Sam: I’m like Jimmy Durante. I got a million of ‘em. I was inducted with Butterfield at The Rock and Roll Hall of Fame in 2015.
Lauren: So, THAT felt like a career breakthrough to say the least. Sam: I sleep with that trophy; I sleep with it on my pillow.
Lauren: I would too. Yeah, congratulations! To both of you.
Sam: Thank you. Thank you very much. It’s just been great. The people around me looking out for me — it’s just — all the people I’ve worked with I’ve enjoyed working with. Like I said, I always went where there was a dollar more.
Lauren: Yeah, it’s been a fascinating road for you.
Sam: I think I stayed with Wolf longer than anybody. And I’ve been with Corky Siegel for 100 years already.
Lauren: I just want to let you know it’s been an honor talking to both of you. Thank you so much for your time.
Sam: Thank you.
John: Thank you for your interest, Lauren. We really appreciate it.
Lauren: Of course I’m very interested.
Sam: John? Hello?
Lauren: Sam, I think he is off the line now.
Sam: Oh, OK. Will I see you at one of these things they got coming up? Will you be at any of them?
Lauren: Where, exactly? At the screening? Do you still live in Chicago?
Lauren: Did you know that I live in Florida?
Sam: I was there a couple years ago. They brought me there and put a band around me, some local musicians. It was in Tallahassee. I liked the raw boiled peanuts.
Lauren: Oh, yeah. Always the best. And the farther into the country you get, the better they taste.
Sam: I think about them all the time.
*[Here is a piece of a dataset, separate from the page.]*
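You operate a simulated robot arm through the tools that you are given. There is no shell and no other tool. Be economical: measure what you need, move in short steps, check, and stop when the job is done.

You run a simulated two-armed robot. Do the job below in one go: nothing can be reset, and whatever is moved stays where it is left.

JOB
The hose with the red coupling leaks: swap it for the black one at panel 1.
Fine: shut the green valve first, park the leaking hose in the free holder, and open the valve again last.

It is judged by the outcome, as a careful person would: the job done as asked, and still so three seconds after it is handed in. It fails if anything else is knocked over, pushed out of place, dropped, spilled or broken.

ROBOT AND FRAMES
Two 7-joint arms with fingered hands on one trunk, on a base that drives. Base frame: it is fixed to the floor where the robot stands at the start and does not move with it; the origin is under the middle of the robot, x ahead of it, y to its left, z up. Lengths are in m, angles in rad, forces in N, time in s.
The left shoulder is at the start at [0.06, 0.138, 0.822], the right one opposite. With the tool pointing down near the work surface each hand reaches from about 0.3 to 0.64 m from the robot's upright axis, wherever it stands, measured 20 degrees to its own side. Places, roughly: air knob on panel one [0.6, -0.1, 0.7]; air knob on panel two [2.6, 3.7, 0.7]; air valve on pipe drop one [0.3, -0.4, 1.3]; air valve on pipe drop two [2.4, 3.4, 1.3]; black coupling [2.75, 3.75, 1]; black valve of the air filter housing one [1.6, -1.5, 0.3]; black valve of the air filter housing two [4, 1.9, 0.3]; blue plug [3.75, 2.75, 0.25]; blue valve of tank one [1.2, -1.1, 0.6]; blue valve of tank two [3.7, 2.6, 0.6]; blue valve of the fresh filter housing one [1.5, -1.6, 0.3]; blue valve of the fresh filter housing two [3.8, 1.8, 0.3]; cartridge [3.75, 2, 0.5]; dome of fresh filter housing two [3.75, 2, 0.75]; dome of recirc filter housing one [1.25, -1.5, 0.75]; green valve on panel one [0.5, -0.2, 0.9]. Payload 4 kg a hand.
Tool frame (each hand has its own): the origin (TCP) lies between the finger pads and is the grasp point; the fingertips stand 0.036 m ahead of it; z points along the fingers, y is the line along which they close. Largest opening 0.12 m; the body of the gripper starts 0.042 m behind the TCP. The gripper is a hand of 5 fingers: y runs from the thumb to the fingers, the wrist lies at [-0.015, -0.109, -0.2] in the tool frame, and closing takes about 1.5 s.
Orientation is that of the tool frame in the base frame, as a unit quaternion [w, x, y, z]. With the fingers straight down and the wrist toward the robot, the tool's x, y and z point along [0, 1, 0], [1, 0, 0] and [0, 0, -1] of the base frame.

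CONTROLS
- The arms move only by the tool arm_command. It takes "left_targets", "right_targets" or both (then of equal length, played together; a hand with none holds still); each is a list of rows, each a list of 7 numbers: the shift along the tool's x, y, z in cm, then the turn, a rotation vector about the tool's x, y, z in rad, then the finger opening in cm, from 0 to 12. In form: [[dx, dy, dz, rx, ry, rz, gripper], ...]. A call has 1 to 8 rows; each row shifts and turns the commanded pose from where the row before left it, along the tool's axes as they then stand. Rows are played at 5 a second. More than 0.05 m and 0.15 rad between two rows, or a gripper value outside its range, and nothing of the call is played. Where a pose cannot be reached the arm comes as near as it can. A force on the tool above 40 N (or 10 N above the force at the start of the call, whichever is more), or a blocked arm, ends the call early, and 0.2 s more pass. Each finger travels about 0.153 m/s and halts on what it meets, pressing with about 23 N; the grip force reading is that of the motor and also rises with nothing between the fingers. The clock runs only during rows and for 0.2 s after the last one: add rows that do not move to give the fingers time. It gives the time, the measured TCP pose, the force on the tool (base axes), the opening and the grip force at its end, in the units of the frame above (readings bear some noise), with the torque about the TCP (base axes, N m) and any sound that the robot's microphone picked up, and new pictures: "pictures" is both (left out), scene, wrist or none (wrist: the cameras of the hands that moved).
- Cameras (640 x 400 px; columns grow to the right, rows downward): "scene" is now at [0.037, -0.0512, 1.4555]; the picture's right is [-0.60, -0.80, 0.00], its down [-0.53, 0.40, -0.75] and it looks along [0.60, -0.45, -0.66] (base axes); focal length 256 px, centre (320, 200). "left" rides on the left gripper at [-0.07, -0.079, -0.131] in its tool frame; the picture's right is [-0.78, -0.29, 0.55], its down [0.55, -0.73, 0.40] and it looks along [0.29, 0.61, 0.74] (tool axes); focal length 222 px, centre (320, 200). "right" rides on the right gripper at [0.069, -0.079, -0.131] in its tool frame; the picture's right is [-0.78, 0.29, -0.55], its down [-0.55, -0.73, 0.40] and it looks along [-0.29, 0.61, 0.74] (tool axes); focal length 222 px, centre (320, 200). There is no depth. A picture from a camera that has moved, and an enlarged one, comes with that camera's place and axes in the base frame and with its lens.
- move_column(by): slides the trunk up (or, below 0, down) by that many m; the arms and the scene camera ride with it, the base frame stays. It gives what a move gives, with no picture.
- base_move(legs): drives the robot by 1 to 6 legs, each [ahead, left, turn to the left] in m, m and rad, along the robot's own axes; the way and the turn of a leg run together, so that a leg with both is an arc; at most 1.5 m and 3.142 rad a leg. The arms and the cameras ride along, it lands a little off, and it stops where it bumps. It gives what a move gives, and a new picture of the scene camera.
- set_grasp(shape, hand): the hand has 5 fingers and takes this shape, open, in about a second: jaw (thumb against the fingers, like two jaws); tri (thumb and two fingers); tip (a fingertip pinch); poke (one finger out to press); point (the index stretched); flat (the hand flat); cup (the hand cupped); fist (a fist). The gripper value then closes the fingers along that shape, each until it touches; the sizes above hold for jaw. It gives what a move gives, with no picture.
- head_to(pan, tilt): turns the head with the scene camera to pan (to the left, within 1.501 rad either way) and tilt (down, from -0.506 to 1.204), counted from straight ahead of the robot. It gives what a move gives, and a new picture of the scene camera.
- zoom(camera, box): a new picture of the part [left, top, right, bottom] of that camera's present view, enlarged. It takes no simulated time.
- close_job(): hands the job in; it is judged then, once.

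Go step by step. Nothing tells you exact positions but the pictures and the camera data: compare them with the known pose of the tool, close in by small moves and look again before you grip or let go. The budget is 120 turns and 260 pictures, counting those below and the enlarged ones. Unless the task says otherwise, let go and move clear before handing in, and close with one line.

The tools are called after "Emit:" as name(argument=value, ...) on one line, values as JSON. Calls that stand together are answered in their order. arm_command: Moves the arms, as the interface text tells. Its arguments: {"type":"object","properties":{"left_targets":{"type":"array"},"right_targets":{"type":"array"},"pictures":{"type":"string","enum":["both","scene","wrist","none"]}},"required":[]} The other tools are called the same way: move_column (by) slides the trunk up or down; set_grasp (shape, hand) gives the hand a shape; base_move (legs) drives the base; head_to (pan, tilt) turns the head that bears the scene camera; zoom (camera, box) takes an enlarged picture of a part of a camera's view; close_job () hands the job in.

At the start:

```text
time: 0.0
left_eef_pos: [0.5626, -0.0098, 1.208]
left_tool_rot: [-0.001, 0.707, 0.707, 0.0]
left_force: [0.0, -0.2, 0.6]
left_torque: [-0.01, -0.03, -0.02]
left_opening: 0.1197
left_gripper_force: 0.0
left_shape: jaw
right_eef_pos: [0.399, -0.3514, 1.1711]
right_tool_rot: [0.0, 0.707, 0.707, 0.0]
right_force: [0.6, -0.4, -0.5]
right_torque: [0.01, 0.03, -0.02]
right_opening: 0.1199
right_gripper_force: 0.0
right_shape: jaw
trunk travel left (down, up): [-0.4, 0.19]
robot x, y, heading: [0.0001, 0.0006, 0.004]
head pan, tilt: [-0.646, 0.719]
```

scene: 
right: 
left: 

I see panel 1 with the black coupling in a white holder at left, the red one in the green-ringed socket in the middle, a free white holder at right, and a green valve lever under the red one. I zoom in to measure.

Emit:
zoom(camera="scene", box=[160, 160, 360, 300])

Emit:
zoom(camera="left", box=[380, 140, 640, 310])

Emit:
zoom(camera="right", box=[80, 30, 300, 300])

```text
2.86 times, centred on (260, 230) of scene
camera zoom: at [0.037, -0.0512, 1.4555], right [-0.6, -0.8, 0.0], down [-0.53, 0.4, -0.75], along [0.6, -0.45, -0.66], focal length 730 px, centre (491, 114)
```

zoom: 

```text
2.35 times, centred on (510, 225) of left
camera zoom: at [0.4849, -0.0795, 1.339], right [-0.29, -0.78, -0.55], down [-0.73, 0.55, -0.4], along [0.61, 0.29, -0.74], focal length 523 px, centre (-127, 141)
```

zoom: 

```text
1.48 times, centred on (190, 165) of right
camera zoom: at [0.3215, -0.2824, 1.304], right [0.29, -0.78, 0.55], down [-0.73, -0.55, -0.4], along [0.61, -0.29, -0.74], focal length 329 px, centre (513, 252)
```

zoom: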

I can’t chew ‘em, but I can smell ‘em good. I got teeth. They don’t belong to me, but I got ‘em.
Lauren: They belong to you.
Sam: Oh, OK. Paid for in full.
Lauren: To answer your question, I won’t be at the screening. But I wish I could be. I haven’t planned it yet, but the next vacation I see myself taking is Chicago.
Sam: I’ll tell you like Bob Barker, “Come on down!”
Lauren: I will visit you, of course!
Sam: OK. Please do. I’d like to show you some of the photos I got too.
Lauren: I would love that! Let’s keep in touch, OK?
Sam: OK. Promise. You know how to pinpoint me at all times. I can’t get lost from here.